*TASK*. Extract the lines that carry the string "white" from the listing.

*Excerpt from a dataset*.
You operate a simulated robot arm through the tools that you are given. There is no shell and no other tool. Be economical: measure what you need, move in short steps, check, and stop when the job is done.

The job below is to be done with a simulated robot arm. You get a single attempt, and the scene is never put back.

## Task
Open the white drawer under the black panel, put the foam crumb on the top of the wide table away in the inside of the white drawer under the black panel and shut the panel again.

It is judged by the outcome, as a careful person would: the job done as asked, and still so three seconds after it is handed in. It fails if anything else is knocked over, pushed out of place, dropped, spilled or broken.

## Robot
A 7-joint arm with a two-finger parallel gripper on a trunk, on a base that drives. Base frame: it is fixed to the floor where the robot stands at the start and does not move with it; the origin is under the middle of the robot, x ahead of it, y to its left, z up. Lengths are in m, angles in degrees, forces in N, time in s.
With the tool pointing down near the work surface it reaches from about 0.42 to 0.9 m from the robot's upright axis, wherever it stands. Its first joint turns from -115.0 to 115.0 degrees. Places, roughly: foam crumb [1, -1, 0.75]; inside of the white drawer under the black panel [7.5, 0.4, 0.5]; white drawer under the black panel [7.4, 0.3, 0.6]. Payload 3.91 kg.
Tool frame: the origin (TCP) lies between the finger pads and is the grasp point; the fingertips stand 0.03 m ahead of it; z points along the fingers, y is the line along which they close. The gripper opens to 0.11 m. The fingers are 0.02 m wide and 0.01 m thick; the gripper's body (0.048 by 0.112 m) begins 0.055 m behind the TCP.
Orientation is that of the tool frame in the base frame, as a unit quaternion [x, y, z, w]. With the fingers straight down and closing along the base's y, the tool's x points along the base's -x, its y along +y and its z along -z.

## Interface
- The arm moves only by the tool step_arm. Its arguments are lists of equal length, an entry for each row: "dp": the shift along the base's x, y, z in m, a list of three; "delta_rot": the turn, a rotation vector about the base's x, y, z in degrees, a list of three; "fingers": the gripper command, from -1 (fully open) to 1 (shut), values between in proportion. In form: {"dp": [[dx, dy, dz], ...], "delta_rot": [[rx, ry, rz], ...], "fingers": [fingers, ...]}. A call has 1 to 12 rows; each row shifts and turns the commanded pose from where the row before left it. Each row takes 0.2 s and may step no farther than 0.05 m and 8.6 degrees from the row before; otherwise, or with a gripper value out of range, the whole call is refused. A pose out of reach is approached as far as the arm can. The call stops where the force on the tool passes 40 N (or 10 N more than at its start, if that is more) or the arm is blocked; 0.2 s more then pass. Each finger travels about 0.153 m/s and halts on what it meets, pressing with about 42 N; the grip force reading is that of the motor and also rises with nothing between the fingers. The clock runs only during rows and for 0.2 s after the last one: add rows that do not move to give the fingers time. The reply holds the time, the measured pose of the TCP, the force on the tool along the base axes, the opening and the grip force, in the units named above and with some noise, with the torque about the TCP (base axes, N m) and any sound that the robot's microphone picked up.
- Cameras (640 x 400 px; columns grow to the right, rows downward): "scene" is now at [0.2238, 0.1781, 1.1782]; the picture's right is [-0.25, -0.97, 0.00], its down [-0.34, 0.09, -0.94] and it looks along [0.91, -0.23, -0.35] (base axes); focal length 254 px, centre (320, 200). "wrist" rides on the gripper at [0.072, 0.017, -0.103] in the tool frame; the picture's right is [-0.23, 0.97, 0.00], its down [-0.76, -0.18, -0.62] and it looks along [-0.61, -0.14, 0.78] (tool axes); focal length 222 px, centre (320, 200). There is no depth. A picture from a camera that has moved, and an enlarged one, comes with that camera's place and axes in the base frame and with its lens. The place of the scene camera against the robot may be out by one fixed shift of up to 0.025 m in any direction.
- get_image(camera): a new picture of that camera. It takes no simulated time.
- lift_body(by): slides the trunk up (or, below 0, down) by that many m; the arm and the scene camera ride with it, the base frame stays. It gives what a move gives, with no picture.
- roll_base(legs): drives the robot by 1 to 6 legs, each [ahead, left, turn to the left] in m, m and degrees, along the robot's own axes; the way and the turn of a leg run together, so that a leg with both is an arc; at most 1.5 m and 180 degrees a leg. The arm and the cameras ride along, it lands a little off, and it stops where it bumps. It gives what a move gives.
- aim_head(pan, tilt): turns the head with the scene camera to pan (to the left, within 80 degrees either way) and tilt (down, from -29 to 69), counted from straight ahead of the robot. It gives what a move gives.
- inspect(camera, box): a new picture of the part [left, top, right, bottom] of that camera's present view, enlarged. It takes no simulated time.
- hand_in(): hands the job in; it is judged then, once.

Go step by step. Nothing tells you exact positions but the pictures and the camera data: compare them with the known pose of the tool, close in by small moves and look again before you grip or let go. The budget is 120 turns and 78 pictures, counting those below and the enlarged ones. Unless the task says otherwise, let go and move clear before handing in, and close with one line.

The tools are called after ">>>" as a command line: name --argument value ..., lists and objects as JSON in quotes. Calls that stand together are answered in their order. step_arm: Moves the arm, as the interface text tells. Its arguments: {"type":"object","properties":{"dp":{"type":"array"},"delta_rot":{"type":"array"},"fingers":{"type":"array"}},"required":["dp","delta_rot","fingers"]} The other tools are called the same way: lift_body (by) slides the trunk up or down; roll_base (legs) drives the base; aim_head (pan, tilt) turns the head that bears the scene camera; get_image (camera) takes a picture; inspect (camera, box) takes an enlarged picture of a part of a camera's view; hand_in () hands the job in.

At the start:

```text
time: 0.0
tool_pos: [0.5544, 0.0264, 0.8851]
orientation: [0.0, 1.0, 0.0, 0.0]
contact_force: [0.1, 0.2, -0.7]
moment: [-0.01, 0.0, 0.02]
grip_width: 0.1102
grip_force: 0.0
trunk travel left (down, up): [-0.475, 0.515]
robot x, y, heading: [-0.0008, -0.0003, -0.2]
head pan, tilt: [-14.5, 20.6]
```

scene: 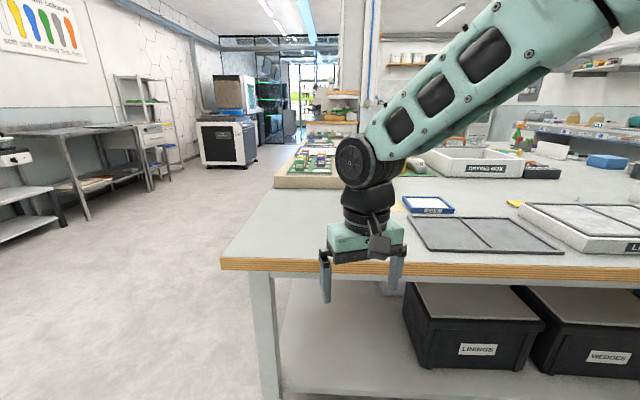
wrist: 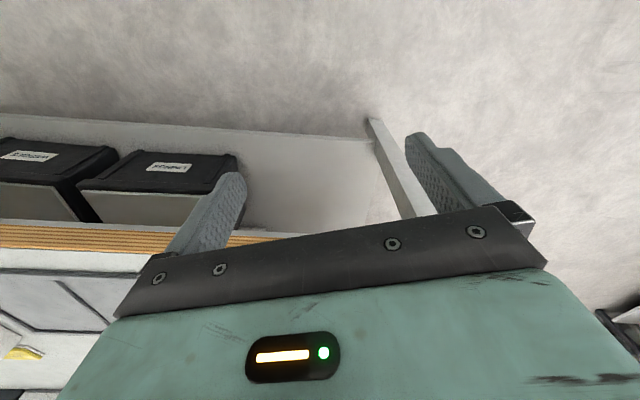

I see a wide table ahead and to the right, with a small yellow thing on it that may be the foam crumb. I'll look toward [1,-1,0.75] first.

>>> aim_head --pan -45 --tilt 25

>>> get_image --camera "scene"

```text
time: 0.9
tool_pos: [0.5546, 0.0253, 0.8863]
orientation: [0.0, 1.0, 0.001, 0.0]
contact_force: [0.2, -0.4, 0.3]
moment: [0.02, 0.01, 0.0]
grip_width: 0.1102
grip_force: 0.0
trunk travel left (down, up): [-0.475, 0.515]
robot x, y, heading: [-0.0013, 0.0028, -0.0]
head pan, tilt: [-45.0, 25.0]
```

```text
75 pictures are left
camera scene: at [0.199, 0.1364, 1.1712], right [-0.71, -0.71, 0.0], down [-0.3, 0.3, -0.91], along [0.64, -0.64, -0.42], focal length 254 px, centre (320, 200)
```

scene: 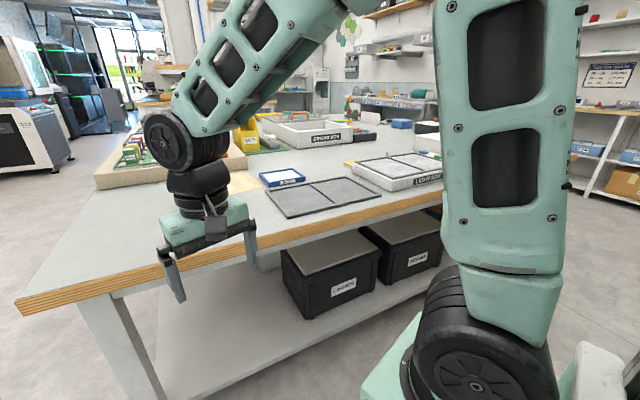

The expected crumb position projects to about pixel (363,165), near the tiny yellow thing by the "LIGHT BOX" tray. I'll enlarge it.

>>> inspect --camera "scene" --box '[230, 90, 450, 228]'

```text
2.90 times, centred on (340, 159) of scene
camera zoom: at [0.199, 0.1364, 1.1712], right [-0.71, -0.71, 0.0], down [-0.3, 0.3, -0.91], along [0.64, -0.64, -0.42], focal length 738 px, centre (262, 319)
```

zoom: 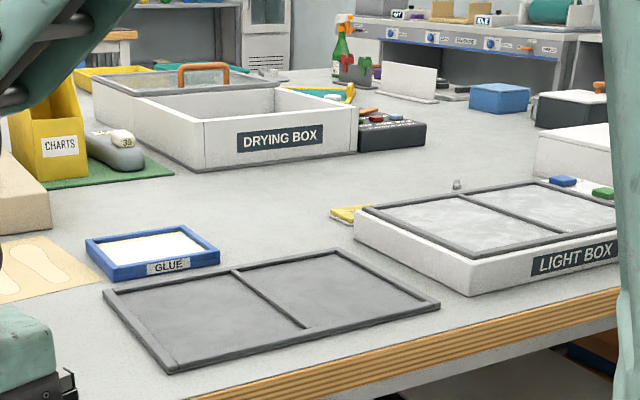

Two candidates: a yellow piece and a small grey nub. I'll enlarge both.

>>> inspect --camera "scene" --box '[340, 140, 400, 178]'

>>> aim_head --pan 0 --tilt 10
--
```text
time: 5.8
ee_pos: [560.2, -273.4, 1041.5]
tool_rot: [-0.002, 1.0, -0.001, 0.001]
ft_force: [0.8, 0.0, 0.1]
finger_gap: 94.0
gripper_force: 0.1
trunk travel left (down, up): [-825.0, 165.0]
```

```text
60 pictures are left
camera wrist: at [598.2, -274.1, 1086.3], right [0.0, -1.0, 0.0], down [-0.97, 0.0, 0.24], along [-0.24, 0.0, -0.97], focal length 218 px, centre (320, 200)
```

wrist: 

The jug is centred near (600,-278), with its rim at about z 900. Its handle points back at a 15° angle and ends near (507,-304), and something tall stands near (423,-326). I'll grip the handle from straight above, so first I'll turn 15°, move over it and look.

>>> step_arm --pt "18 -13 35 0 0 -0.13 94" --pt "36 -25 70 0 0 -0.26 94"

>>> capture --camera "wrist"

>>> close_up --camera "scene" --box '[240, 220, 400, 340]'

*SOLUTION TO THE PROBLEM*.
Open the white drawer under the black panel, put the foam crumb on the top of the wide table away in the inside of the white drawer under the black panel and shut the panel again.
With the tool pointing down near the work surface it reaches from about 0.42 to 0.9 m from the robot's upright axis, wherever it stands. Its first joint turns from -115.0 to 115.0 degrees. Places, roughly: foam crumb [1, -1, 0.75]; inside of the white drawer under the black panel [7.5, 0.4, 0.5]; white drawer under the black panel [7.4, 0.3, 0.6]. Payload 3.91 kg.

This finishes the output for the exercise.